• Data block:
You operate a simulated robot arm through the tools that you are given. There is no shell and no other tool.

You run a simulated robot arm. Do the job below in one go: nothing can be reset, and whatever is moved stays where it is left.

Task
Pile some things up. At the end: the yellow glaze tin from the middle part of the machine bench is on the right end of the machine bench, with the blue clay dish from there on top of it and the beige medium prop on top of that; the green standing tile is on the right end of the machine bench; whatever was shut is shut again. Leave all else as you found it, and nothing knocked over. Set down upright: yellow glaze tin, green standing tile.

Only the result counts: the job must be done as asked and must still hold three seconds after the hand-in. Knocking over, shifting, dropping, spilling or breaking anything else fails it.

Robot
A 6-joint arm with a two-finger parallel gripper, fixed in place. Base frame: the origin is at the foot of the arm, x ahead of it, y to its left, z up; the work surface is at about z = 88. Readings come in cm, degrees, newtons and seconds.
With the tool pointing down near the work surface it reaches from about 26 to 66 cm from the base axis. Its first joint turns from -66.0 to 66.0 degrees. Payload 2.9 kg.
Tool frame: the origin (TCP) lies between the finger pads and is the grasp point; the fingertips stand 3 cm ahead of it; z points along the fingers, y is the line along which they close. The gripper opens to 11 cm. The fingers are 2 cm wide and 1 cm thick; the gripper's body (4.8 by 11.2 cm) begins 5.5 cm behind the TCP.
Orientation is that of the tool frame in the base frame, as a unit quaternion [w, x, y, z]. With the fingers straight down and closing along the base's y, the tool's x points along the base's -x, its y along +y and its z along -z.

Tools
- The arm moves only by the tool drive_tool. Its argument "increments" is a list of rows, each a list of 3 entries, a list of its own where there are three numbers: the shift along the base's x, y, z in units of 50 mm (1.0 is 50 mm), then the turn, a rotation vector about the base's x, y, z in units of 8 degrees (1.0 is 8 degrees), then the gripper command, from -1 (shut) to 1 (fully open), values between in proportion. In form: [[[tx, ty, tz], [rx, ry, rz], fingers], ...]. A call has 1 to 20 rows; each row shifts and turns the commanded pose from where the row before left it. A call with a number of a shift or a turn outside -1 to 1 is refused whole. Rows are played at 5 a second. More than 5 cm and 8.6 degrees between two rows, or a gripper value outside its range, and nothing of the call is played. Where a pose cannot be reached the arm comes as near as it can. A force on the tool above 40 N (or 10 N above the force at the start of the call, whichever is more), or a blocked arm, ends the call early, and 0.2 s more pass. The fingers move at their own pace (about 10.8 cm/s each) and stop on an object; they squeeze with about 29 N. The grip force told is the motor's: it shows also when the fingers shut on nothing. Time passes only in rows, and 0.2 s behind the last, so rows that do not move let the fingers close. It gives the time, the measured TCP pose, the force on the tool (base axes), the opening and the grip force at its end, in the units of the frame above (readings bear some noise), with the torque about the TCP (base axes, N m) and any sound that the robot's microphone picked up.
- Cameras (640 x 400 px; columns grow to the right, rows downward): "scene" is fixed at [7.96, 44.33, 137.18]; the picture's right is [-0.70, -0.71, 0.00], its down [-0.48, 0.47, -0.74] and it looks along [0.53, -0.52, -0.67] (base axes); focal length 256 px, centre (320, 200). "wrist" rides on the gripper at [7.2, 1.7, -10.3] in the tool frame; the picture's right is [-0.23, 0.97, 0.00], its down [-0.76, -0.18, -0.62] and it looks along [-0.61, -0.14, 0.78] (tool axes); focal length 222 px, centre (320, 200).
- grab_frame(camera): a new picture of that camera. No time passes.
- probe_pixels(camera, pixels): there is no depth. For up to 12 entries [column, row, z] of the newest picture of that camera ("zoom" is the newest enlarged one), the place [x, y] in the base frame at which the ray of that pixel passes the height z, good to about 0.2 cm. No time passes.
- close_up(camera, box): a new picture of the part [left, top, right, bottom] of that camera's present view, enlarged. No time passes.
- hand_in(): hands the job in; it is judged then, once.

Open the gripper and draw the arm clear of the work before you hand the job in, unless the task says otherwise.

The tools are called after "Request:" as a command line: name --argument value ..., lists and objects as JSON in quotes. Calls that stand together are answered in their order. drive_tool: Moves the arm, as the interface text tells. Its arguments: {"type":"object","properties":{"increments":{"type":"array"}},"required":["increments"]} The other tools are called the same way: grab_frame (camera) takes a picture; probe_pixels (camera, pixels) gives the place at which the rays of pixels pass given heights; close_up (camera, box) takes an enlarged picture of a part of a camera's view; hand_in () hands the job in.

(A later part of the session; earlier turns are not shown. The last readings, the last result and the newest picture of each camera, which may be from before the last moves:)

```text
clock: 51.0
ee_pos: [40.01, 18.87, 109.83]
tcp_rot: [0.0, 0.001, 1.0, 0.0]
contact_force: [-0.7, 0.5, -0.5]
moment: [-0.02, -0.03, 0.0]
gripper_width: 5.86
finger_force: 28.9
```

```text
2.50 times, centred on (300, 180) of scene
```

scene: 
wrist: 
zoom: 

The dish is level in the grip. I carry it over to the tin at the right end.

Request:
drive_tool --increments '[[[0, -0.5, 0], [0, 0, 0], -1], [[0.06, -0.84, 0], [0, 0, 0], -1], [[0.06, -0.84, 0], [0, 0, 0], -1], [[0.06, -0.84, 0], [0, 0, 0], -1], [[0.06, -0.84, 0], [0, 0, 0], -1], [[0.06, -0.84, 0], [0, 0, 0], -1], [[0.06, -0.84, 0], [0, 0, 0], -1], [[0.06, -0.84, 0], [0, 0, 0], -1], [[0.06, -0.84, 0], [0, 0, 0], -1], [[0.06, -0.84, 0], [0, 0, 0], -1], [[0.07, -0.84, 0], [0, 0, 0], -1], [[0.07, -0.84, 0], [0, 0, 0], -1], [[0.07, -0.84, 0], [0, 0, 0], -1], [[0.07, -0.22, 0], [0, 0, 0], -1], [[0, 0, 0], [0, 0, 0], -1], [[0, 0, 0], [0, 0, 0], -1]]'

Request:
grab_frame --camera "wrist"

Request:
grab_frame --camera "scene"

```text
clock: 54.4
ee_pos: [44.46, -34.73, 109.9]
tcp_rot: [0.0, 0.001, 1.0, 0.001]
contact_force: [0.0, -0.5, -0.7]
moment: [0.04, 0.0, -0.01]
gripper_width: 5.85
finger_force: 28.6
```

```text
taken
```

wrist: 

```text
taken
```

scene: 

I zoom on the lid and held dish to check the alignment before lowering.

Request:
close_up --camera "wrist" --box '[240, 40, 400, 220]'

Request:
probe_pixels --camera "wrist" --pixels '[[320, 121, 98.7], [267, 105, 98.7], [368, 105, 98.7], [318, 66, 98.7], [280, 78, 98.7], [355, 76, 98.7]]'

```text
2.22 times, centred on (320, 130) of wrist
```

• Given passage:
Friday, July 27, 2007

Odds and Ends




Text ©2007 Julius Lester


1. In my last blog I contrasted the widespread protests against the war in Vietnam in the Sixties and the absence of protests against the war in Iraq now. Nancy Ewart of San Francisco e-mailed me to say that she thinks “that the protests have migrated to the Internet and to a lot of political organizing - some effective, some not. Here in SF, there are weekly protests in front of the Federal Building - mostly by Quakers but also by other church groups as well. I know that there have been huge marches against the war, both in the US and world wide. I know that they have been ineffective in stopping it but I hope (perhaps foolishly) that each march helps educate people a little bit more.”

This is good to know, and I don’t think we should judge protests by their effectiveness in achieving a desired end. There is a Jewish legend about the Just Man who goes into a village and begins preaching about the wrongs in society and what should be done. At first people come and listen, but after a few days, no one is listening. Yet each day the Just Man goes to the marketplace and preaches. One day a child asked him, “Why do you keep on talking when no one is listening?” The Just Man squatted down and looked into the child’s eyes and said, “When I began I was preaching to change them. Now I preach to keep them from changing me.”

2. This year the United States will spend 70 billion dollars on the wars in Afghanistan and Iraq. The United States will spend 2 billion dollars or less on climate change research.

3. The page at the top is from the July 4 issue of Paris Match. One photo is the famous one of the napalmed Vietnamese girl from the war in Vietnam. The other is of Paris Hilton crying in the back of the sheriff's car as was being taken back to jail.

The connection between the two? Well, it turns out that on June 8, 1972, Vietnamese photographer, Nick Ut, took the photograph of the Vietnamese girl. This year, thirty-five years later, on the same date, June 8, Nick Ut took the photograph of the crying Paris Hilton being returned to jail.

• Set of tasks:
(1) I need one stretch of the given passage verbatim, from "The connection between" to "returned to jail.".
(2) Continue the given passage from where it stops.

• Expected responses:
(1)
The connection between the two? Well, it turns out that on June 8, 1972, Vietnamese photographer, Nick Ut, took the photograph of the Vietnamese girl. This year, thirty-five years later, on the same date, June 8, Nick Ut took the photograph of the crying Paris Hilton being returned to jail.

(2)
Paris Match considers each photograph to represent “une certaine 'idée' dérangeante de l’Amérique,”-- a certain troubling American idea. (And yes, I did want to translate “dérangeante” as “deranged, crazy, insane,” but with my meager French it was best to go with the dictionary definition.) Of course, Paris Match is conveniently forgetting that France held Vietnam as a colonial territory from 1874-1954 and committed its share of atrocities against the Vietnamese.

Paris Match claims the two photographs are “les plus représentatifs de leur époque” – the most representative of their time. That is certainly true of Ut’s photograph of the Vietnamese girl. The one of Paris? Do we equate the tears of a 9 year old girl running down a road screaming, “I’m burning! I’m burning!”to those of a wealthy heiress whose pain ended when she left jail? Can one person’s pain be compared with another’s? The Vietnamese girl underwent 17 operations to repair the injuries inflicted on her by napalm dropped from South Vietnamese Air Force planes. Paris? She went from jail to a beach in Hawaii.

Incidentally, after taking the picture of the Vietnamese girl, Nick Ut poured water on her burning skin, drove with her for an hour to a hospital in Saigon, and stayed with her until the doctors began to operate. He continues to be in close touch with her. The girl, Kim Phuc, is married, lives in Toronto, and is the mother of two boys. In 1997 she was named an ambassador for UNESCO.